Reserve Bank Governor Adrian Orr during his press conference after announcing the official cash rate (OCR) is to remain at 1.75 per cent on August 7. File photo / Mark Mitchell
COMMENT
The only times the Reserve Bank has ever slashed interest rates by half a per cent or more: after 9/11; during the GFC; after the Canterbury earthquakes; and now with the Labour/ NZ First/ Greens running the economy, at a time when our export prices are at historically highlevels and we should be doing well.
It is puzzling and makes most sense only if the Reserve Bank sees a bleak picture ahead.

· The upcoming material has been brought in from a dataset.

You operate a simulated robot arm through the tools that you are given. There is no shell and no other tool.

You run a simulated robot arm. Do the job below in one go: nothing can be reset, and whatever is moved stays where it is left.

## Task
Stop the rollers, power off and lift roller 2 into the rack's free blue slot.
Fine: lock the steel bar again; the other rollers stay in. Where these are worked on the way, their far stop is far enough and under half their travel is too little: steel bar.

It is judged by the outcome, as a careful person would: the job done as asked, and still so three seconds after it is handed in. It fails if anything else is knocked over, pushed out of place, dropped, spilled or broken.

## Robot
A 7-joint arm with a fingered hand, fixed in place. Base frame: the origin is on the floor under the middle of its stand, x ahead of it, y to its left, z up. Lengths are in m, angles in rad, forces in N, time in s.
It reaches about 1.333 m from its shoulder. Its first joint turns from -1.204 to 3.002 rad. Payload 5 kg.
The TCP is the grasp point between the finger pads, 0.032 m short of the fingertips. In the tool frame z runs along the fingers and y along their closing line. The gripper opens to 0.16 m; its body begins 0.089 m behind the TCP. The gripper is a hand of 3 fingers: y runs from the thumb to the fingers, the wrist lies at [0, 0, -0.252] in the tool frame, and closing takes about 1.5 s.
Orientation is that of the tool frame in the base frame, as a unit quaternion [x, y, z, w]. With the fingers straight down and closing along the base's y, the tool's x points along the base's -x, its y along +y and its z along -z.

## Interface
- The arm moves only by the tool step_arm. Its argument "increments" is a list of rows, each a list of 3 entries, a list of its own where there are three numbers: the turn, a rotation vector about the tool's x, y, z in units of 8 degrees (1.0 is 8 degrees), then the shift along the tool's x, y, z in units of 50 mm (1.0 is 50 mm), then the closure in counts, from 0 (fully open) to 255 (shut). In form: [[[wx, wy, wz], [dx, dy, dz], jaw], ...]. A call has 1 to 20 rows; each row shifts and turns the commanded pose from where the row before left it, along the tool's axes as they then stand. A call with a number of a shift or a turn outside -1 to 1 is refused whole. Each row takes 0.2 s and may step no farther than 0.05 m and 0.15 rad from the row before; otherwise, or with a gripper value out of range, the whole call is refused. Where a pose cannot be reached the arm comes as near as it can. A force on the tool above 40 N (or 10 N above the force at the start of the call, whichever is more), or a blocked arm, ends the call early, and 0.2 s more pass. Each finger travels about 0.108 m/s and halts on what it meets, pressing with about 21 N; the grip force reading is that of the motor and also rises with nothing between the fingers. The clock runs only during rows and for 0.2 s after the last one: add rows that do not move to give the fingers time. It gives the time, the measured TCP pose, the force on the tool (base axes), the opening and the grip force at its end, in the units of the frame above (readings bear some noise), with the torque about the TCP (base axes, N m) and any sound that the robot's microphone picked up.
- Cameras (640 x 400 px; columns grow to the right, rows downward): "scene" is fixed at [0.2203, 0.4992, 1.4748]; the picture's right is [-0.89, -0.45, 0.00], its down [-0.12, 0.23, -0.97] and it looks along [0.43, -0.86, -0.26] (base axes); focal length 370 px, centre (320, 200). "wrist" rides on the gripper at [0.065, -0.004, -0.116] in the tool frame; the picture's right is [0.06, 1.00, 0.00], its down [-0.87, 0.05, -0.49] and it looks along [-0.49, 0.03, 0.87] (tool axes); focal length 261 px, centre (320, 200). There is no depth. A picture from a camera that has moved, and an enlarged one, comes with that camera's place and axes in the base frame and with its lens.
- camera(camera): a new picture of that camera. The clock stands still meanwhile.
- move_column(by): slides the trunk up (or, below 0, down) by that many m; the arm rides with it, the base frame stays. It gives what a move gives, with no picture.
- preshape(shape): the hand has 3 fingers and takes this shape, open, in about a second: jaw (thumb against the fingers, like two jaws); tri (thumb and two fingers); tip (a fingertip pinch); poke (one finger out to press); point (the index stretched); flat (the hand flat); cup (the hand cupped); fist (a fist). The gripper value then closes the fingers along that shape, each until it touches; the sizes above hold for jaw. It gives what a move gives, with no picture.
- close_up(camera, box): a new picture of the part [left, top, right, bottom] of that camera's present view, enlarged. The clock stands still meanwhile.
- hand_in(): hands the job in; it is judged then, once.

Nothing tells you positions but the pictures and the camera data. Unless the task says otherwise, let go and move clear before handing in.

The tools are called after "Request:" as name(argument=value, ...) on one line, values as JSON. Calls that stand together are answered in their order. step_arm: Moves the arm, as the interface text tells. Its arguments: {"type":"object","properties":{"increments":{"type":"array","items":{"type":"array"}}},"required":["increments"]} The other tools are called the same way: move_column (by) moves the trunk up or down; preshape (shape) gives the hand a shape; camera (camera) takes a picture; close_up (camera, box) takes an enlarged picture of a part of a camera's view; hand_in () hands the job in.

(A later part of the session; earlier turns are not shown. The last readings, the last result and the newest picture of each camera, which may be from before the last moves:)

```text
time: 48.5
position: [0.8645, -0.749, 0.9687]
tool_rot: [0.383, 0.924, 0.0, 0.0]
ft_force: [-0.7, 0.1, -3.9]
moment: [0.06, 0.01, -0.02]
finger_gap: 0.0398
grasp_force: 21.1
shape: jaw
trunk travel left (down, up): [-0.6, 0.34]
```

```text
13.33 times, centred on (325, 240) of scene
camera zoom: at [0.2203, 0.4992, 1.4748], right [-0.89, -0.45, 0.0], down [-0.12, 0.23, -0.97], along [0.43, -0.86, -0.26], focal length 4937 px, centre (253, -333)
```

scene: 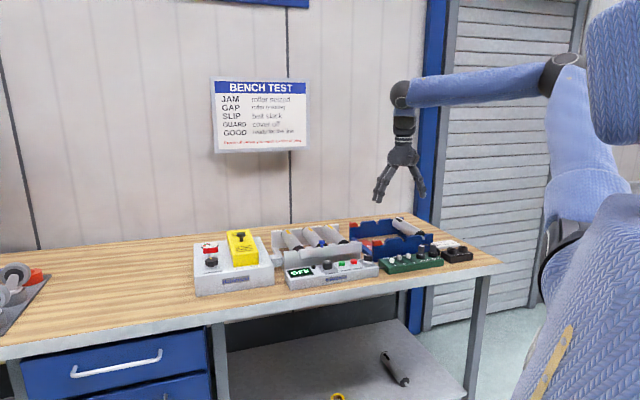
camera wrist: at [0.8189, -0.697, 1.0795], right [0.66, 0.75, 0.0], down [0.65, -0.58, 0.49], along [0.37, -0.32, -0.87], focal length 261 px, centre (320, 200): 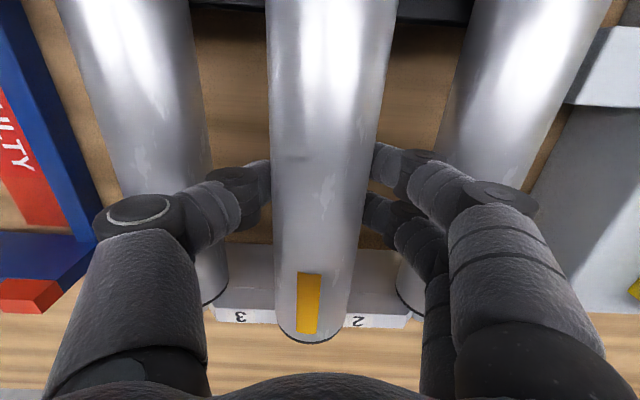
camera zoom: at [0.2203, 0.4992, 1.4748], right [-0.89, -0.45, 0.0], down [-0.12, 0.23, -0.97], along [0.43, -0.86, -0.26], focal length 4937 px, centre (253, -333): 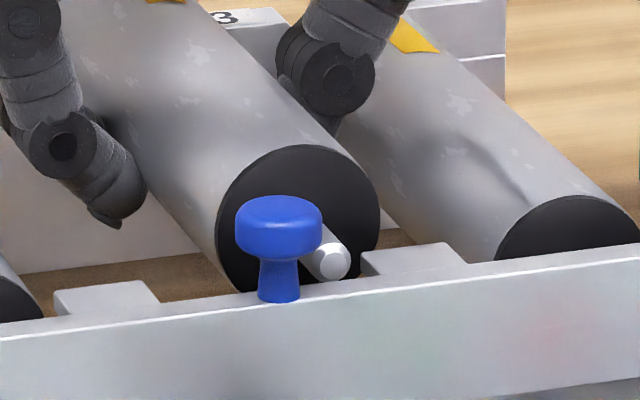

I hope they are being overly pessimistic.
The Government continues to add costs to business, it's created massive uncertainty in so many areas of the economy and, finally, it has demonstrated incompetence in its management of projects.
The Reserve Bank Governor's talk of negative interest rates and potential unconventional monetary policy - read: Printing money, "watering the milk" or quantitative easing - is sobering and deeply concerning. One or the other have been employed for a while now in Europe, Japan and the US and we have been fortunate to avoid them, with the deep complications and distortions they cause. My view is that we should strive to keep it that way.
One thing the Government can do in these circumstances is have a clear focus on economic growth.
Our primary criticism of the Government's economic approach is that there is no clear growth plan. Budget 2019 was primarily focused on spreading the wealth, lots of new spending, much with very poorly defined outcomes, but it said very little about how we make more of it.
The main Budget initiative under the headline of Transforming the Economy was a $1 billion subsidy for rail. Truly bizarre.
The Governor has mentioned increased investment in infrastructure, while money is cheap. Cheap money does mean more can be done, sooner. But the quality of spending remains the key.
The reality is that the Government's primary action in the transport infrastructure space has been to cancel or postpone a dozen major projects, several of which were ready to go, and to replace them with projects that are not ready to go, and won't be for some time to come.
So, less investment in infrastructure will occur in the next couple of years. Budget 2019 showed that more than $3 billion has been shaved off projected infrastructure spending, since predictions only six months earlier.
This has been driven by ideology – a point blank refusal to build new roads. Phil Twyford, the Transport Minister, believes the country has "over invested" in roads; his associate Julie Anne Genter talks of not giving in to "car fascists".
The number of people on the benefit has increased by more than 15,000 since the election. I genuinely worry for the future of our workers who have been working on our transport infrastructure. What will they do now that there's no work in the pipeline for them to go to?
Business confidence is the other critical area. A big cut in interest rates reduces incomes for savers, especially retirees. But lower interest rates, in theory, also lead to increased investment and spending, because money is cheaper. The expectation is that the increased investment outweighs the reduced incomes for savers.
Our worry is that, with business confidence through the floor, the expected increased investment might not materialise.
The drivers of low confidence are that the Government continues to add costs to business, it's created massive uncertainty in so many areas of the economy and, finally, it has demonstrated incompetence in its management of projects, most famously KiwiBuild.
This country needs confidence restored, the economy needs to be revived, we need to get on with building infrastructure and be more aspirational about what we can achieve as a country – a country that still produces many things that the world wants and is prepared to pay good money for.